**OBJECTIVE**
Report every line in the listing below where the string "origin" shows up.

* START EXTRACTED DATA *

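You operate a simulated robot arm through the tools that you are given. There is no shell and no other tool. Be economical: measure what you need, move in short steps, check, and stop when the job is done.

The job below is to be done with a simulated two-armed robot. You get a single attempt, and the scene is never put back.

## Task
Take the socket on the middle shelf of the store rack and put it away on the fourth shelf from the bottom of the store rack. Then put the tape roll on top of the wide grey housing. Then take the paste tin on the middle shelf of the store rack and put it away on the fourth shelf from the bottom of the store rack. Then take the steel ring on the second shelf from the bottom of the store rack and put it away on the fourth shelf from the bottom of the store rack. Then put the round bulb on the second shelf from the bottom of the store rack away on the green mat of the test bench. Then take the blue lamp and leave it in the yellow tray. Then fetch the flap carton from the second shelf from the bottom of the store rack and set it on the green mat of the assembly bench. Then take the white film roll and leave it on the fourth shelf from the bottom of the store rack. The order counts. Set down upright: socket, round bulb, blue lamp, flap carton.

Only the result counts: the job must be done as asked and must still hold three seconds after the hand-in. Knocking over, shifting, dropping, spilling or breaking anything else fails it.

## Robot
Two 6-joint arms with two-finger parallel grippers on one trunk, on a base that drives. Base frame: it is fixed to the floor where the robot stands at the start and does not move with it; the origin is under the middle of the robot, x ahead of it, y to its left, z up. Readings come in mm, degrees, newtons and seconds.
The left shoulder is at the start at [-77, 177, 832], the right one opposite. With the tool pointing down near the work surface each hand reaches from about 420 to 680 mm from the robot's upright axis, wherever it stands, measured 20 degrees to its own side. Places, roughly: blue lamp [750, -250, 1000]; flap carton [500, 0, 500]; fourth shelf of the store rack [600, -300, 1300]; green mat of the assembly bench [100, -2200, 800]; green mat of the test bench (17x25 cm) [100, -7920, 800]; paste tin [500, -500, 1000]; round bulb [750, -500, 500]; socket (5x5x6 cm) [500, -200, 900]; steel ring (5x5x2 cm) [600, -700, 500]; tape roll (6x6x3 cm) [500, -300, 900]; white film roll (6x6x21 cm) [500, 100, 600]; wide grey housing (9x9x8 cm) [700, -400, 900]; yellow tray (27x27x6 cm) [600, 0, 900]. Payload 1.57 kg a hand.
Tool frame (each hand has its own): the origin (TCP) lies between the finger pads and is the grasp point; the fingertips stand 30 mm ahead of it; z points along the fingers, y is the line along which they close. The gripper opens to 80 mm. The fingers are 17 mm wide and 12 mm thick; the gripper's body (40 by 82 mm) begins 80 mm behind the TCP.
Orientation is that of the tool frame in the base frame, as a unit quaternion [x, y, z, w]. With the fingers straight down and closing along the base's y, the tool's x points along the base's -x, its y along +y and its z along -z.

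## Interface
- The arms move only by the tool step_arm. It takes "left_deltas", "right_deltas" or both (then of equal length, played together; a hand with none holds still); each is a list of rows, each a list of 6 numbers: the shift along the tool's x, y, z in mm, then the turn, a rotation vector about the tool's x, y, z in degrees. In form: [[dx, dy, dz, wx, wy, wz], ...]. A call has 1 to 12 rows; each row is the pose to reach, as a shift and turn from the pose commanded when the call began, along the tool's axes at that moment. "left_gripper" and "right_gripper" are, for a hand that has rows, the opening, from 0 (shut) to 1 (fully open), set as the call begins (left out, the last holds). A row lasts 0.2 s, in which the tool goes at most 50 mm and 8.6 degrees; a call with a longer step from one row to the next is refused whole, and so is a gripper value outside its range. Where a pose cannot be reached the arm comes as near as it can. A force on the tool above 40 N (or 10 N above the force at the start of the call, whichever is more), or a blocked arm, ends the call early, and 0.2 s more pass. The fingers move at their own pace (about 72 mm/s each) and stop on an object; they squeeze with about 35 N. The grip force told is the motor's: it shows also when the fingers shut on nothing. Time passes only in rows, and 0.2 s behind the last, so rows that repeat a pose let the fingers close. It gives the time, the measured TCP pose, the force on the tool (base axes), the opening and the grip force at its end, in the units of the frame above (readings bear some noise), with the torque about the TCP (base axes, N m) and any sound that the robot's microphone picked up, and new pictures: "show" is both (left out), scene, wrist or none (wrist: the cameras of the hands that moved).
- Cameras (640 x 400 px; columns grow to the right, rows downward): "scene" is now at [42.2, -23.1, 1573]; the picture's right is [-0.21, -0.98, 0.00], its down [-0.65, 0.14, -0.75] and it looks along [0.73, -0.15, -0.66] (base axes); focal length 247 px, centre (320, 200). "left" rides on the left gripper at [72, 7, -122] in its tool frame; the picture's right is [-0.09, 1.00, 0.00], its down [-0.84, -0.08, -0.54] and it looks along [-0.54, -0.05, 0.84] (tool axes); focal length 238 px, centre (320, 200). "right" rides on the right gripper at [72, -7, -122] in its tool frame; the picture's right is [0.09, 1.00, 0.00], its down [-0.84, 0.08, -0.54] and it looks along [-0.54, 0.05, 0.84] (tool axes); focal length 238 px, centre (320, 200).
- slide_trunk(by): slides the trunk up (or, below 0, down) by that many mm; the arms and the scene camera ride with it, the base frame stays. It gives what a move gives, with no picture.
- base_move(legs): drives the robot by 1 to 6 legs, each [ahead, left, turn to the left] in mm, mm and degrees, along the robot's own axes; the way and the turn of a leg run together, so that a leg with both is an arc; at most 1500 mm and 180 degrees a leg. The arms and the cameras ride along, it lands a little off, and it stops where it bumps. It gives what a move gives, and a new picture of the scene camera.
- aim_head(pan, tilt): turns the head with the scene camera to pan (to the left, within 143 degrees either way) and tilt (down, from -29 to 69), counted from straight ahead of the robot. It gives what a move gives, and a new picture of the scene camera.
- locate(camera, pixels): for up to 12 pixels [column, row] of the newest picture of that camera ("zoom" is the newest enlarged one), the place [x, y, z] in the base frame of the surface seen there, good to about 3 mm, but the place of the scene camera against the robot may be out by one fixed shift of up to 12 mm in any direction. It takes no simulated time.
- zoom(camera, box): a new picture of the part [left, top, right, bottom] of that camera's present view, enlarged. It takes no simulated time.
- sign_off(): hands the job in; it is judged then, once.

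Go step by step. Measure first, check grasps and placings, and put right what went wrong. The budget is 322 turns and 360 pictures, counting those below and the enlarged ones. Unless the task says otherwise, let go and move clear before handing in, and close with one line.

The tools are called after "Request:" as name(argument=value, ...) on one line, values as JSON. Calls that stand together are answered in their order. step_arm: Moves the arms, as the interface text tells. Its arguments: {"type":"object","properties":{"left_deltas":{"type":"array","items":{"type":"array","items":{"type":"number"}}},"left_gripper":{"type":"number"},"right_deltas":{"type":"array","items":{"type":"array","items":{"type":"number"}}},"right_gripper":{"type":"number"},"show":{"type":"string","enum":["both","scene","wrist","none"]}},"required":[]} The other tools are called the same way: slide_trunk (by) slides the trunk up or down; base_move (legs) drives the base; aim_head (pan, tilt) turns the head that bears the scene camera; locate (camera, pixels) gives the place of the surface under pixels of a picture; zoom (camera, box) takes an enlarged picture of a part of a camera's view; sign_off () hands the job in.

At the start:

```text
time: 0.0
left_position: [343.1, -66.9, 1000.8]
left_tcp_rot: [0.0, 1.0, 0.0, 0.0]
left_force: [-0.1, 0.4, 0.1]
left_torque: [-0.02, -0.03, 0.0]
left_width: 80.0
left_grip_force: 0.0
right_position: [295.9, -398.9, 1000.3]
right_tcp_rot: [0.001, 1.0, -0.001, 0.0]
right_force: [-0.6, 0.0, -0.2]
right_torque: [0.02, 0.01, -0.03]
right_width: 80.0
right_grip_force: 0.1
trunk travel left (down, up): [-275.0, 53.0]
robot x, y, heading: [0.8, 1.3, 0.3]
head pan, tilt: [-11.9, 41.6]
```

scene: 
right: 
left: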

* END EXTRACTED DATA *
* START EXTRACTED DATA *

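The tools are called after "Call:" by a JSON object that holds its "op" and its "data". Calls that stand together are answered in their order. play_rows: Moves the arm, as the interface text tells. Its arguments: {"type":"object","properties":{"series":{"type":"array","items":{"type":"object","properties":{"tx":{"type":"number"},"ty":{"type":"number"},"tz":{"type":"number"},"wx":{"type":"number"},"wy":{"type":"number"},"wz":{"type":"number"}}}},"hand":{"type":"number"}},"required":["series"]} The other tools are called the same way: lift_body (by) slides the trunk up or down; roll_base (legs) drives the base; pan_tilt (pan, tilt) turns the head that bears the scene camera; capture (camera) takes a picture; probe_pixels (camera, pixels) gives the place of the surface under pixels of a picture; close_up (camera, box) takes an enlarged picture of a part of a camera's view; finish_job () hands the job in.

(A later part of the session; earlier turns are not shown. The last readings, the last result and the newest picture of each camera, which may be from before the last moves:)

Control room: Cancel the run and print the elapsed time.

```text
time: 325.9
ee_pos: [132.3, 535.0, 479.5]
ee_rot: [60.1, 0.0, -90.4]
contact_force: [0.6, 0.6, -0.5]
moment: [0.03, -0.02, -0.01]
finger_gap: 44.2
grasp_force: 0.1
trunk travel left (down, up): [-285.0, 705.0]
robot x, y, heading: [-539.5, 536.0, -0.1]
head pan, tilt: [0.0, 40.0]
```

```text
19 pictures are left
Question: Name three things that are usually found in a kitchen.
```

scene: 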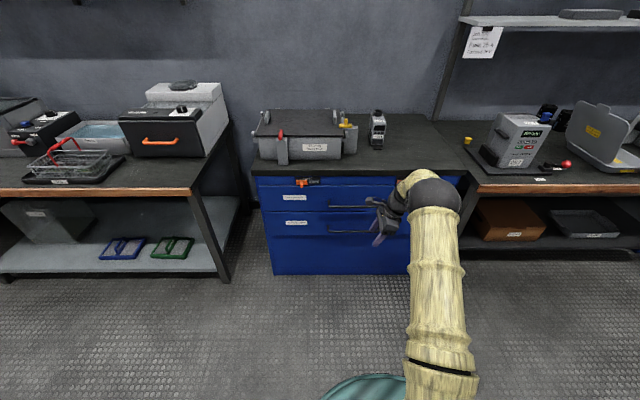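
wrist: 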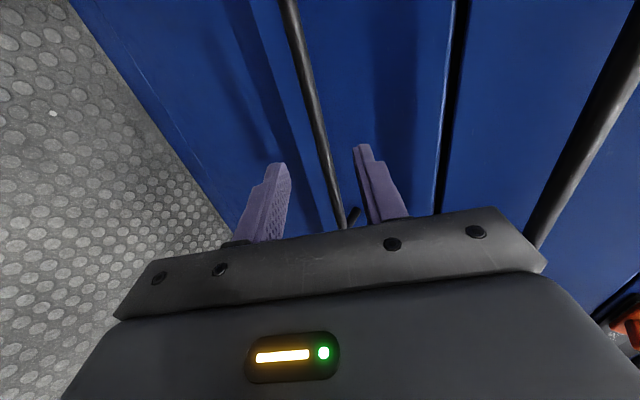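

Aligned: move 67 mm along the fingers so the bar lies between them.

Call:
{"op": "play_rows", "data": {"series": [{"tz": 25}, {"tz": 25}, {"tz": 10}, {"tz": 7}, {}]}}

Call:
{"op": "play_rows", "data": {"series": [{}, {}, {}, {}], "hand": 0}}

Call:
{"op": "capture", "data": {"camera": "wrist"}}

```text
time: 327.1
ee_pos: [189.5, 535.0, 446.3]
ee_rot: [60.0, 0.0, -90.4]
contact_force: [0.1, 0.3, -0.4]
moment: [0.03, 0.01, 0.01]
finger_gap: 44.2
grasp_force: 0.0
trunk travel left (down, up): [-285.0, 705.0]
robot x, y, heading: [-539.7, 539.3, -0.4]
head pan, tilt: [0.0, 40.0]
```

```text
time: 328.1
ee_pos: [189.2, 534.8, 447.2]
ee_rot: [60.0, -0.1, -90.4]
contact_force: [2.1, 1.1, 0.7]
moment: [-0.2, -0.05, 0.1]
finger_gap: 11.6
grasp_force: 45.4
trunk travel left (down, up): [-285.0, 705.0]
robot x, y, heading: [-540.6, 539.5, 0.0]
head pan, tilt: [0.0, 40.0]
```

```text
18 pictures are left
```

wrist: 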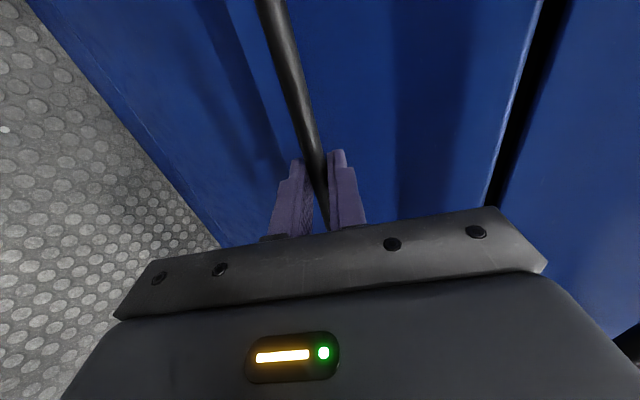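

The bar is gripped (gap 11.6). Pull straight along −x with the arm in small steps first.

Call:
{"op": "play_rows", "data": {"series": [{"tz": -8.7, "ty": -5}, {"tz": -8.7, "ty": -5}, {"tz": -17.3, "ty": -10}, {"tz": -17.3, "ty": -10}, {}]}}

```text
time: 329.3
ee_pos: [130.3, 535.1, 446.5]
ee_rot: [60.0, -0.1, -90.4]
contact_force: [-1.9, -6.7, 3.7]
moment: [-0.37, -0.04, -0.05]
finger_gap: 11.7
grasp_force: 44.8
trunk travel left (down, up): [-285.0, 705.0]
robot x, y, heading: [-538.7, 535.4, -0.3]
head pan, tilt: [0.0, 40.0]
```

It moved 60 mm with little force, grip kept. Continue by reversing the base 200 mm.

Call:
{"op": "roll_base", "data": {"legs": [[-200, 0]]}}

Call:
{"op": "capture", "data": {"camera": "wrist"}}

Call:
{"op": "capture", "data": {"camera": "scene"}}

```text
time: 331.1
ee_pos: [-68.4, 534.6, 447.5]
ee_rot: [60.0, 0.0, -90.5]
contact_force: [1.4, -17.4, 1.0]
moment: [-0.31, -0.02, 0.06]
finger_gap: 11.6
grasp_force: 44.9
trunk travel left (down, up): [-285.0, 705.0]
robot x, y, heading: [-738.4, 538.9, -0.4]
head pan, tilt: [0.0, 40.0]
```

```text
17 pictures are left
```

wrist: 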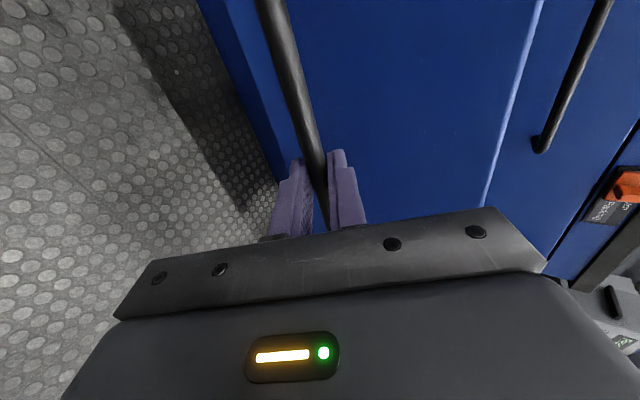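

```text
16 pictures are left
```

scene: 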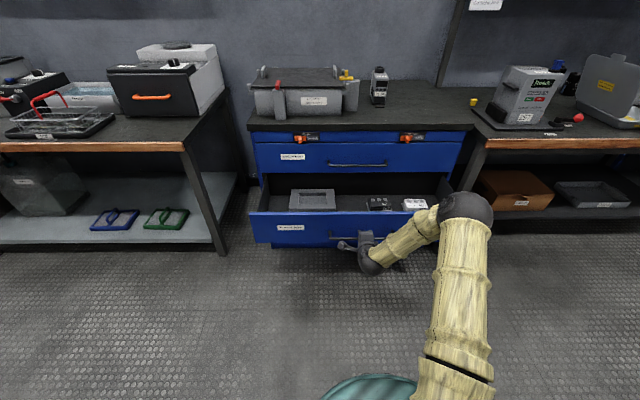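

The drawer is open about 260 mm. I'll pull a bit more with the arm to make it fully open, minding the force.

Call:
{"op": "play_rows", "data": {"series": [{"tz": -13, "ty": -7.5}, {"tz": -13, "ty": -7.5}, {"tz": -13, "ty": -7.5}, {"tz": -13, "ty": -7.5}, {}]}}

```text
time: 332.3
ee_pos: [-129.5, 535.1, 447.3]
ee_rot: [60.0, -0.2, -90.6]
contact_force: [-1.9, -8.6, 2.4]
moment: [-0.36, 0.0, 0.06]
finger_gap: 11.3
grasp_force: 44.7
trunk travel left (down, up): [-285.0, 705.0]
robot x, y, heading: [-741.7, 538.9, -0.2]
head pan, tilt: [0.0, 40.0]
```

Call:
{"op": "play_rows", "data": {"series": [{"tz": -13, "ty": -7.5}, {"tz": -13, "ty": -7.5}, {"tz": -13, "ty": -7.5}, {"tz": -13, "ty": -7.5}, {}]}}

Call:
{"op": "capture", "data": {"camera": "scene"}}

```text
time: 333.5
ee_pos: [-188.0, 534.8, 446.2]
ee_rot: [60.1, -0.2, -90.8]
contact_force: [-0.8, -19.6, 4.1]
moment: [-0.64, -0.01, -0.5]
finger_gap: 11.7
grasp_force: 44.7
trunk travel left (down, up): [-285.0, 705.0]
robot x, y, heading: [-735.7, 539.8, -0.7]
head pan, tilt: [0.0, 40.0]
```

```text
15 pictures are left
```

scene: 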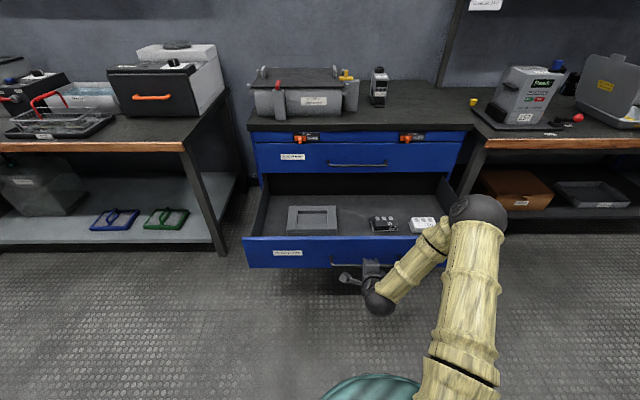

* END EXTRACTED DATA *

**EXPECTED OUTPUT**
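Two 6-joint arms with two-finger parallel grippers on one trunk, on a base that drives. Base frame: it is fixed to the floor where the robot stands at the start and does not move with it; the origin is under the middle of the robot, x ahead of it, y to its left, z up. Readings come in mm, degrees, newtons and seconds.
Tool frame (each hand has its own): the origin (TCP) lies between the finger pads and is the grasp point; the fingertips stand 30 mm ahead of it; z points along the fingers, y is the line along which they close. The gripper opens to 80 mm. The fingers are 17 mm wide and 12 mm thick; the gripper's body (40 by 82 mm) begins 80 mm behind the TCP.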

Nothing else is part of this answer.